Drs. Foster and Jacobs prepared their report on CRP and Indigenous peoples to address the broader social context of consumer racial profiling. Theie report makes clear that the impacts of microaggressions are cumulative, systemic, and damaging to physical and mental health. The harms of such encounters extend beyond the individual, into communities and across generations.
In their expert report, Drs. Foster and Jacobs describe how CRP – the discriminatory targeting of Indigenous or other racialized people in consumer settings – often manifests:
- Micro-insults – subtle rudeness or insensitivity that demeans Indigenous heritage (e.g., condescending tone, eye-rolling)
- Micro-invalidations – denying or dismissing the experiential reality of racism (e.g., “I don’t see colour”, asking “are you really Indigenous?”)
- Micro-assaults – explicit derogatory acts or statements (e.g., avoiding Indigenous patients, associating Indigenous people with harmful stereotypes)
While each act might be dismissed as small, like the proverbial “death by a thousand cuts” their cumulative impact is profound, causing psychological trauma, eroding trust in institutions, and reinforcing systemic inequities. Drs. Foster and Jacobs’ findings link acts of micro-discriminations to:
- Mental health harm – depression, anxiety, substance use, suicidal ideation.
- Physical health harm – elevated allostatic load (chronic stress damage) leading to increased risk of chronic diseases.
- Social harm – loss of trust and alienation from public institutions and businesses leading to disenfranchisement and disempowerment, reinforcement of second-class citizenship status, and self-loathing leading to weakened connection with own community.
- Intergenerational harm – alienation of youth from mainstream society, and disillusionment among elders of being treated fairly by public institution and services.
These harms have direct implications for health regulators and health professionals: Indigenous people may delay or avoid seeking care and distrust complaints processes – particularly if they witnessed other institutions ignore, dismiss, or fail to treat them fairly. The In Plain Sight report also found that Indigenous people were disproportionately less likely to seek mental health support – further exacerbating the above harms.

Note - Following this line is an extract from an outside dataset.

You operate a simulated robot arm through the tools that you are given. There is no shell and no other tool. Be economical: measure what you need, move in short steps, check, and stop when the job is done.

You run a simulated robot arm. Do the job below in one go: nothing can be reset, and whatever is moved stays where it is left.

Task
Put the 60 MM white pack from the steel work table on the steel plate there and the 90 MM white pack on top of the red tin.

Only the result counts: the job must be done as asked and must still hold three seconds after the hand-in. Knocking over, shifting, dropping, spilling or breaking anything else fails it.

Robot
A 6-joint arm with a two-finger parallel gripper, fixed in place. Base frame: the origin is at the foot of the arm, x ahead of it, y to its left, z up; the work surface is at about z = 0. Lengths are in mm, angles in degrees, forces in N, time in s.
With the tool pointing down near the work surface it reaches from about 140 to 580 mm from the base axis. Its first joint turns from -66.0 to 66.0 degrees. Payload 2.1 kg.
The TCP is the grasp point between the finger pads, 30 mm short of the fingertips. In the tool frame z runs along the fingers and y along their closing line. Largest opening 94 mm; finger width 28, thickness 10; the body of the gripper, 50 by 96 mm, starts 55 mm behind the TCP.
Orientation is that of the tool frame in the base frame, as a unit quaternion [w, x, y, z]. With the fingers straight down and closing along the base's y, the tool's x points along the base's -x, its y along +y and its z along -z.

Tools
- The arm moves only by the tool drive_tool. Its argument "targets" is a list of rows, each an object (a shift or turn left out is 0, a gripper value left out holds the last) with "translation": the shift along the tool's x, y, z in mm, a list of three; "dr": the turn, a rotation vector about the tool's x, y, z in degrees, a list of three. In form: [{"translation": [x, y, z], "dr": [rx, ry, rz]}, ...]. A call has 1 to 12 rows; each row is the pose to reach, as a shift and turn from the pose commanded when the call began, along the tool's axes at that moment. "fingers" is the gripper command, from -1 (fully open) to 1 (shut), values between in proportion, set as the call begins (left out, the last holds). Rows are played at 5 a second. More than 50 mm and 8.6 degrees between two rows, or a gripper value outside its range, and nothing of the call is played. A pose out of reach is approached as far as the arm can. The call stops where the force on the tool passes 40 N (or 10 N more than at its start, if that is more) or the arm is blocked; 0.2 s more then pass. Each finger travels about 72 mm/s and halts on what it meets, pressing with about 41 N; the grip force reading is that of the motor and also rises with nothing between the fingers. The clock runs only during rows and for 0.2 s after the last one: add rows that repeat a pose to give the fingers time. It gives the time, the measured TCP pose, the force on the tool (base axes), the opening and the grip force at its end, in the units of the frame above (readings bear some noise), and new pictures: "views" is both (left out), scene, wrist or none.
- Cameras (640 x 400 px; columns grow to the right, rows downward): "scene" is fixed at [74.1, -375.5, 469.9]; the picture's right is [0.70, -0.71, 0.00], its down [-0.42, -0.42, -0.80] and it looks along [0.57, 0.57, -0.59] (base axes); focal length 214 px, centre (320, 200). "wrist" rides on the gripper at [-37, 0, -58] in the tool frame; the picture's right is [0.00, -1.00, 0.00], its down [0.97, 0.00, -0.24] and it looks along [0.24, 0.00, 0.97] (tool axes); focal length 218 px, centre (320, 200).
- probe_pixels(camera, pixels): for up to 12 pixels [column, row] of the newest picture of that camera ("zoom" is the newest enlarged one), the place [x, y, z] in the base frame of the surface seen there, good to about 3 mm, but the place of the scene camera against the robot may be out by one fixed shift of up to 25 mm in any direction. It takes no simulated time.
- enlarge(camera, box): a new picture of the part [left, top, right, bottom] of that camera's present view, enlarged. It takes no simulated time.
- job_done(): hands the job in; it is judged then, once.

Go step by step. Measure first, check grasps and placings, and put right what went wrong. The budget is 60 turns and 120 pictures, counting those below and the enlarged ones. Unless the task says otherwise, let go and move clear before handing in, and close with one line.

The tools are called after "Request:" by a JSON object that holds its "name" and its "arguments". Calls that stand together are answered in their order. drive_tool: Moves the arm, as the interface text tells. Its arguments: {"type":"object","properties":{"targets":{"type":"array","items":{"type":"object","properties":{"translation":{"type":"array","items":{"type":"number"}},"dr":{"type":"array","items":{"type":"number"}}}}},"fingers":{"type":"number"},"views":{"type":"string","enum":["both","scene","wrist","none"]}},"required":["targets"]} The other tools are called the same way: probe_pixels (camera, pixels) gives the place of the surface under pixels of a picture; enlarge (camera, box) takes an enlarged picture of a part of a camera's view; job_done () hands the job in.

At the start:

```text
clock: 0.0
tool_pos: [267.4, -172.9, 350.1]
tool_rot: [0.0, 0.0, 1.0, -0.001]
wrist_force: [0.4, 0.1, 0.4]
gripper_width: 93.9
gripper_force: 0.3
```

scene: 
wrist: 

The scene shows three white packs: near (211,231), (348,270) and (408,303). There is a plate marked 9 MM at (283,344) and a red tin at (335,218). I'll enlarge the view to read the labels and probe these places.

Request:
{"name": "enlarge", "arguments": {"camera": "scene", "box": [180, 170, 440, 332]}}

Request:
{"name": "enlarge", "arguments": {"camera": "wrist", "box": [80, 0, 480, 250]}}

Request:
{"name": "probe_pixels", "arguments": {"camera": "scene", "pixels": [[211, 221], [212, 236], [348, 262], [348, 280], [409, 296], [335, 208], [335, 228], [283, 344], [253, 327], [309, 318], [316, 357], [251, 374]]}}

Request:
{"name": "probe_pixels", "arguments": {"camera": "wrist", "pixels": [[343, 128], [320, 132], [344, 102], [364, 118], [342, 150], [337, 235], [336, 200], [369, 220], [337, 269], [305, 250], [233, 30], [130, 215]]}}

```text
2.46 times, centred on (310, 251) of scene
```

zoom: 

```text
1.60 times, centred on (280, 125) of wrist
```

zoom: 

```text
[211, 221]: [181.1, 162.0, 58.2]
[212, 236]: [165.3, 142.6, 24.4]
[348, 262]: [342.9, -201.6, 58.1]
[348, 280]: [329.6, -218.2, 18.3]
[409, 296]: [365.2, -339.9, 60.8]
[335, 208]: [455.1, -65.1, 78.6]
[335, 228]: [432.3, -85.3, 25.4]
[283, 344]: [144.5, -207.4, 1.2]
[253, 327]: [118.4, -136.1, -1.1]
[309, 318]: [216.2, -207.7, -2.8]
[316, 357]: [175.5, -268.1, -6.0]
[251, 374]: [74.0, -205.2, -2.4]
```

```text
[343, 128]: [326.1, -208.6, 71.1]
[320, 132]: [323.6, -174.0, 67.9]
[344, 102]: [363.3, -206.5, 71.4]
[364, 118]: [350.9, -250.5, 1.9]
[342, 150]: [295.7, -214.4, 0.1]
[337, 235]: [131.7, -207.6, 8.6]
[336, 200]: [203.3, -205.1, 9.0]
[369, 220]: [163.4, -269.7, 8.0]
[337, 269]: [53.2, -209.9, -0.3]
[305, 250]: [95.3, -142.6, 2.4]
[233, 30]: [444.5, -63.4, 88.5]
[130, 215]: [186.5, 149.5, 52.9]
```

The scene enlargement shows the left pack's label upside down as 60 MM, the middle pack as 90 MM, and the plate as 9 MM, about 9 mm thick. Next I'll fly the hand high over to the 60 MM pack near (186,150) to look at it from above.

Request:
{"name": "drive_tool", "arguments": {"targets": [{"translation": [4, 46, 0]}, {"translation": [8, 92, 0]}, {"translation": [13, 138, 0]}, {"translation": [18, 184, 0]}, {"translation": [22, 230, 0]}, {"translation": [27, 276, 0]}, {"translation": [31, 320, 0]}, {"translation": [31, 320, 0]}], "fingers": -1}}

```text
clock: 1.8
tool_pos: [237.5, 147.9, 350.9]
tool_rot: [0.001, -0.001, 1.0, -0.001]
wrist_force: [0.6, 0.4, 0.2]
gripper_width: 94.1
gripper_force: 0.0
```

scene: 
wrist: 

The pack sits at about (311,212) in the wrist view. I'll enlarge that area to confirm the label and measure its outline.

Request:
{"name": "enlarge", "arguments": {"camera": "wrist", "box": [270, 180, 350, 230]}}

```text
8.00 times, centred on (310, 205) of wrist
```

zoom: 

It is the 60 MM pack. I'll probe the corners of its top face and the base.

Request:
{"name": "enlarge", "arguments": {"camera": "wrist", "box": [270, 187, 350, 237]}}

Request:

The report provides recommendations that may be useful not only for service providers in the consumer retail sector, but for all service providers, to avoid consumer racial profiling. They include restorative justice and Indigenous healing (e.g., Indigenous justice processes and principles in complaints resolution, to acknowledge harm, to restore dignity, and to support mutual healing), and mandatory cultural safety and anti-racism training(e.g., training to build practical skills for providing respectful and culturally sensitive services).